__TASK PROMPT__:
How does the text passage go on? Write the next part.

__TEXT PASSAGE__:
--*--

Le développement du bitcoin pose la question de la digitalisation des monnaies dans un avenir proche. Birch indique trois motivations principales à l’adoption d’une monnaie digitale pour le système de paiement de demain. Premièrement, le bitcoin serait peu cher à produire tout en étant un instrument des échanges irréversible et disponible en ligne, ce qui lui permettrait de remplir le rôle des espèces au 21e siècle. Deuxièmement, il serait comparable à une pièce de monnaie, car il fournit un moyen de paiement anonyme et fongible, l’anonymat étant permis grâce au système de pseudonymes dans la chaîne de blocs. Il est extrêmement difficile de retrouver des individus réels, car leurs identités sont cachées sous des séries de chiffres et de nombres, et cryptées au moyen de clés uniques. Troisièmement, le bitcoin serait une réserve de valeur crédible, car sa valeur ne dépend pas directement d’un gouvernement.
Par ailleurs, Birch avance que la rapidité d’un moyen de paiement reposant sur des bits pourrait être un stimulus important pour le commerce. Andolfatto (2015) mentionne un autre avantage que le bitcoin partage avec les espèces : l’impossibilité pour une tierce partie de bloquer la transaction. Dans le cas des transactions bancaires, les banques peuvent bloquer un paiement si elles estiment, par exemple, que la transaction pourrait être illégale, ce qui ne peut pas avoir lieu au sein de la chaîne de blocs. Halaburda et Sarvary nuancent ces points de vue, notamment sur la première hypothèse de Birch : le bitcoin n’est pas si peu cher à produire, et, si le coût par utilisateur est limité, le coût social est plus élevé. En effet, les ordinateurs branchés en réseau et minant le bitcoin sont des machines puissantes et coûteuses qui représentent une charge non négligeable pour les mineurs. Leur forte consommation en électricité constitue une dépense énergétique importante et donc un coût d’opportunité pour la société.

--*--

__DATASET CONTENT__:

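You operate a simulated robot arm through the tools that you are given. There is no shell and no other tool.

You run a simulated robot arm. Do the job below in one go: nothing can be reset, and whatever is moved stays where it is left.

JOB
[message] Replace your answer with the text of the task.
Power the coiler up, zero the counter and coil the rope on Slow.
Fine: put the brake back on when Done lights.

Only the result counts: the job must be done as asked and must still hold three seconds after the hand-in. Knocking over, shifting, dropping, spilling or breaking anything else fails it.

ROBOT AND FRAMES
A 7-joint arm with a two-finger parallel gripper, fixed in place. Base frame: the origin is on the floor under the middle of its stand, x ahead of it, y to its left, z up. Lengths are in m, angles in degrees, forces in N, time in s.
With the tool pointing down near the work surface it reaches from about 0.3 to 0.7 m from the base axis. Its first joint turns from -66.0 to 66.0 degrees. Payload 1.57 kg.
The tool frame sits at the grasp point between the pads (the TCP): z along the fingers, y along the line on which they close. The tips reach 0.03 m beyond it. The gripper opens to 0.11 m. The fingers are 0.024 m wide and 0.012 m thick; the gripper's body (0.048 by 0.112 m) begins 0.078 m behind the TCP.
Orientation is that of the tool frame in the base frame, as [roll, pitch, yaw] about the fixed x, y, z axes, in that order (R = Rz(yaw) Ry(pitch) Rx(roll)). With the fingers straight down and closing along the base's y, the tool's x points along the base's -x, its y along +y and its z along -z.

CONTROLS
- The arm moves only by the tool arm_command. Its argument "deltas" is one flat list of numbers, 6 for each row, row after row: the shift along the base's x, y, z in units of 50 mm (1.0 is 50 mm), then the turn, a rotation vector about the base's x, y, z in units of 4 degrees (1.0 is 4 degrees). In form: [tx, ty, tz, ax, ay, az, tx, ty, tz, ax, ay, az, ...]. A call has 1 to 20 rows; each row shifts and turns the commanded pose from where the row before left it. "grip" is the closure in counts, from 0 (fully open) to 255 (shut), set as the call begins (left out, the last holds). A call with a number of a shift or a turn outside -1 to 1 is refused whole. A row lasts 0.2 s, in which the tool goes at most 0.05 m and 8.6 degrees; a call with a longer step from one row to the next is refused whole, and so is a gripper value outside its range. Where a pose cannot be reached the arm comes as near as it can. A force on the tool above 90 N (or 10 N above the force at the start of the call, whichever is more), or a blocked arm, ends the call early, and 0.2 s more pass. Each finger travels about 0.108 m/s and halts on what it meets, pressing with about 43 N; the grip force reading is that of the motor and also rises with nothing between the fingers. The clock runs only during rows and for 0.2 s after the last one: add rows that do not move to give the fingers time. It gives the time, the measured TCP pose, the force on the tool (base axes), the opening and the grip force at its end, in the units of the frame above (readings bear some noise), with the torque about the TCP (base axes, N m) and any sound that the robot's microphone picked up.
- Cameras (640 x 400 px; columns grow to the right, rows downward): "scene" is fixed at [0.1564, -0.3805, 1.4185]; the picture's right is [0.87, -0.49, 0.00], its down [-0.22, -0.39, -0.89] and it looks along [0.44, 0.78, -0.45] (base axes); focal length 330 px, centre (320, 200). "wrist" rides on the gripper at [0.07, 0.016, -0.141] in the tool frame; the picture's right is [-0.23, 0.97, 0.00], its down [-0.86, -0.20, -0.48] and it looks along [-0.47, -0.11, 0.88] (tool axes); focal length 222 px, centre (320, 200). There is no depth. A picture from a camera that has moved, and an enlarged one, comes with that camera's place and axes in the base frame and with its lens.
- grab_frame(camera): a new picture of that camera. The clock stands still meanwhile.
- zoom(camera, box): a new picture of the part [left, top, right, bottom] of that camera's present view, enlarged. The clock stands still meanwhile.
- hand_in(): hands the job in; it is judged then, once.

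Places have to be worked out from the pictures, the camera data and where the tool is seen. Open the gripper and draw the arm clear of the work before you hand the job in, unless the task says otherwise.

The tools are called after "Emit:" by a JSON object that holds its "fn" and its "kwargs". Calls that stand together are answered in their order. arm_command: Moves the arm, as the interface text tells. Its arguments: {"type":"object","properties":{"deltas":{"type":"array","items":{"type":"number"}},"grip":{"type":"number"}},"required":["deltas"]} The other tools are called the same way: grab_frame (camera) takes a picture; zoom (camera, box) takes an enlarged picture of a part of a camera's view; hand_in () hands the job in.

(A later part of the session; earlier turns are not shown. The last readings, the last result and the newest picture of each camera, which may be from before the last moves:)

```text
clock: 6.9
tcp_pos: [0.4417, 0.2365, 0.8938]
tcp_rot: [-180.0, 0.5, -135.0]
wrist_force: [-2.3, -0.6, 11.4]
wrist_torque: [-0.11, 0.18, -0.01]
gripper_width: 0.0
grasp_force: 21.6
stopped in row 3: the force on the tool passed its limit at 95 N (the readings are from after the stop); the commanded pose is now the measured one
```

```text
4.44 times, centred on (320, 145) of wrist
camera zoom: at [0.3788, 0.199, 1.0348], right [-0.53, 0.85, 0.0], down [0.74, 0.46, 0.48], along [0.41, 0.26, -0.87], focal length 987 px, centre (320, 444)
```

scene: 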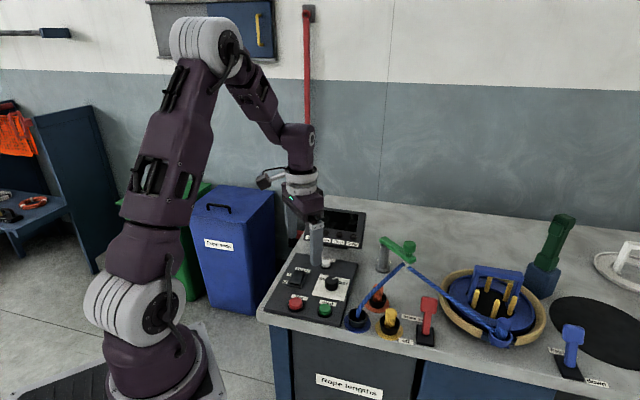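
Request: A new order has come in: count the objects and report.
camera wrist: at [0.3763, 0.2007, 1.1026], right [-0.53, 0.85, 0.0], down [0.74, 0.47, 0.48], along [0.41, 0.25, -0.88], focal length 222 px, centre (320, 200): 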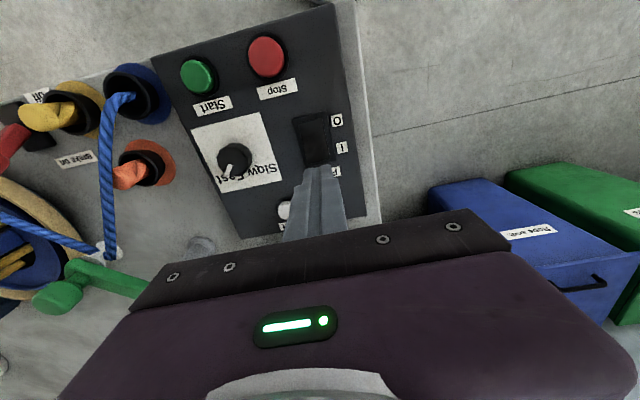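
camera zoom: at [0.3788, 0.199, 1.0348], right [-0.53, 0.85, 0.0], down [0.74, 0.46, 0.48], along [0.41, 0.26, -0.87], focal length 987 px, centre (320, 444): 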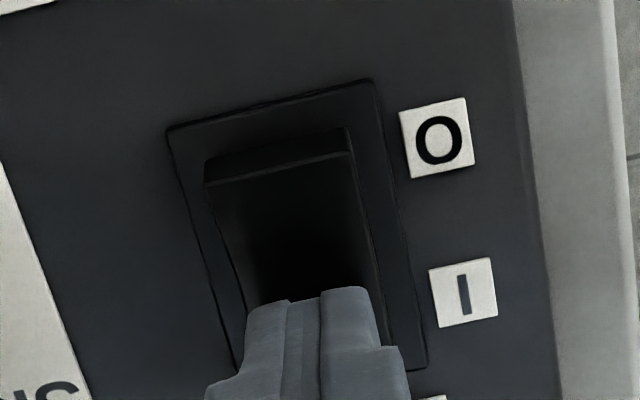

--*--

__EXERCISE ANSWER__:
Birch s’appuie sur deux références importantes dans sa défense d’une monnaie digitale semblable au bitcoin. La première est Mondex, une expérience de portefeuille électronique introduit dans les années 1990 à Swindon, au Royaume-Uni. Les avantages constatés de cette monnaie digitale sur le liquide étaient la baisse, pour les commerçants, des coûts liés à la gestion de caisse (vol dans la caisse, dépôts en banques coûteux en temps) et la simplification des petits paiements, comme par le parcmètre. La seconde référence est l’expérience M-Pesa, un système de transfert d’argent basé sur les téléphones portables, mise en oeuvre au Kenya chez Vodafone en 2007 et étendu à six autres pays depuis. Alors que le système bancaire classique se développait avec peine, les Kenyans utilisant principalement le liquide, M-Pesa est devenu une alternative attractive car basée sur le téléphone portable, ce qui permet de toucher des populations plus pauvres qui n’avaient pas de comptes bancaires. Si Mondex n’a jamais dépassé le stade du pilote, M-Pesa est un succès, avec plus des deux tiers de la population adulte kenyane utilisant cette technologie.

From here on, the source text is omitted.